• What to produce:
Word for word, restate every line of the material. Give them as a JSON list of strings, one for each line, with blank lines left out.

• Available data:
──────────

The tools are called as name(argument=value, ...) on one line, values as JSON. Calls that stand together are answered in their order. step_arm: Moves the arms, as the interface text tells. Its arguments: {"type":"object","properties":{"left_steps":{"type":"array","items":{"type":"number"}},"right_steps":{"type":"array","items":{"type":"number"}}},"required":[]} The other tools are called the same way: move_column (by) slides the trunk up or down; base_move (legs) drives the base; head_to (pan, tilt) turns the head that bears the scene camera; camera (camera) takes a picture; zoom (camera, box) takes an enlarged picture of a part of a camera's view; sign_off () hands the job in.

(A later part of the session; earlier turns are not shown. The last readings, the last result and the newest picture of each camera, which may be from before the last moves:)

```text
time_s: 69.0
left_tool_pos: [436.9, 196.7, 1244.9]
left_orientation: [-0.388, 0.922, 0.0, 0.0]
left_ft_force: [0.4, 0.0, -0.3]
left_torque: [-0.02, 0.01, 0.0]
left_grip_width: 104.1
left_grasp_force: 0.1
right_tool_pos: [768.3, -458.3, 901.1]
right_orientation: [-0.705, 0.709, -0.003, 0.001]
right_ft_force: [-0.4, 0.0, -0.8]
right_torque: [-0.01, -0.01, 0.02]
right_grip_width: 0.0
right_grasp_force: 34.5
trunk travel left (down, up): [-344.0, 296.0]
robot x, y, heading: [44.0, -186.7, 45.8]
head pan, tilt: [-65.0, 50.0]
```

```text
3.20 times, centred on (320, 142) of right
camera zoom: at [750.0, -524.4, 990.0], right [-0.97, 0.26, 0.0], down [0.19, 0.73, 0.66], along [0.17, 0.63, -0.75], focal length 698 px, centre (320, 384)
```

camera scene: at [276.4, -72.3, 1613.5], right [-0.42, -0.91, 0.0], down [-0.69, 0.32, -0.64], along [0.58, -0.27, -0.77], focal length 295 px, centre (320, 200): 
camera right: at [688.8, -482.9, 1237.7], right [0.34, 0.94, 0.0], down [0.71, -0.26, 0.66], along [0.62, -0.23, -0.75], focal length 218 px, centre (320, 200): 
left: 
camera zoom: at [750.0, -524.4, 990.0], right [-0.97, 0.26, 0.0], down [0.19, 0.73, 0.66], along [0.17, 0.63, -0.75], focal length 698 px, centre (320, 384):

──────────

• Finished answer:
[
  "The tools are called as name(argument=value, ...) on one line, values as JSON. Calls that stand together are answered in their order. step_arm: Moves the arms, as the interface text tells. Its arguments: {\"type\":\"object\",\"properties\":{\"left_steps\":{\"type\":\"array\",\"items\":{\"type\":\"number\"}},\"right_steps\":{\"type\":\"array\",\"items\":{\"type\":\"number\"}}},\"required\":[]} The other tools are called the same way: move_column (by) slides the trunk up or down; base_move (legs) drives the base; head_to (pan, tilt) turns the head that bears the scene camera; camera (camera) takes a picture; zoom (camera, box) takes an enlarged picture of a part of a camera's view; sign_off () hands the job in.",
  "(A later part of the session; earlier turns are not shown. The last readings, the last result and the newest picture of each camera, which may be from before the last moves:)",
  "```text",
  "time_s: 69.0",
  "left_tool_pos: [436.9, 196.7, 1244.9]",
  "left_orientation: [-0.388, 0.922, 0.0, 0.0]",
  "left_ft_force: [0.4, 0.0, -0.3]",
  "left_torque: [-0.02, 0.01, 0.0]",
  "left_grip_width: 104.1",
  "left_grasp_force: 0.1",
  "right_tool_pos: [768.3, -458.3, 901.1]",
  "right_orientation: [-0.705, 0.709, -0.003, 0.001]",
  "right_ft_force: [-0.4, 0.0, -0.8]",
  "right_torque: [-0.01, -0.01, 0.02]",
  "right_grip_width: 0.0",
  "right_grasp_force: 34.5",
  "trunk travel left (down, up): [-344.0, 296.0]",
  "robot x, y, heading: [44.0, -186.7, 45.8]",
  "head pan, tilt: [-65.0, 50.0]",
  "```",
  "```text",
  "3.20 times, centred on (320, 142) of right",
  "camera zoom: at [750.0, -524.4, 990.0], right [-0.97, 0.26, 0.0], down [0.19, 0.73, 0.66], along [0.17, 0.63, -0.75], focal length 698 px, centre (320, 384)",
  "```",
  "camera scene: at [276.4, -72.3, 1613.5], right [-0.42, -0.91, 0.0], down [-0.69, 0.32, -0.64], along [0.58, -0.27, -0.77], focal length 295 px, centre (320, 200): ",
  "camera right: at [688.8, -482.9, 1237.7], right [0.34, 0.94, 0.0], down [0.71, -0.26, 0.66], along [0.62, -0.23, -0.75], focal length 218 px, centre (320, 200): ",
  "left: ",
  "camera zoom: at [750.0, -524.4, 990.0], right [-0.97, 0.26, 0.0], down [0.19, 0.73, 0.66], along [0.17, 0.63, -0.75], focal length 698 px, centre (320, 384):"
]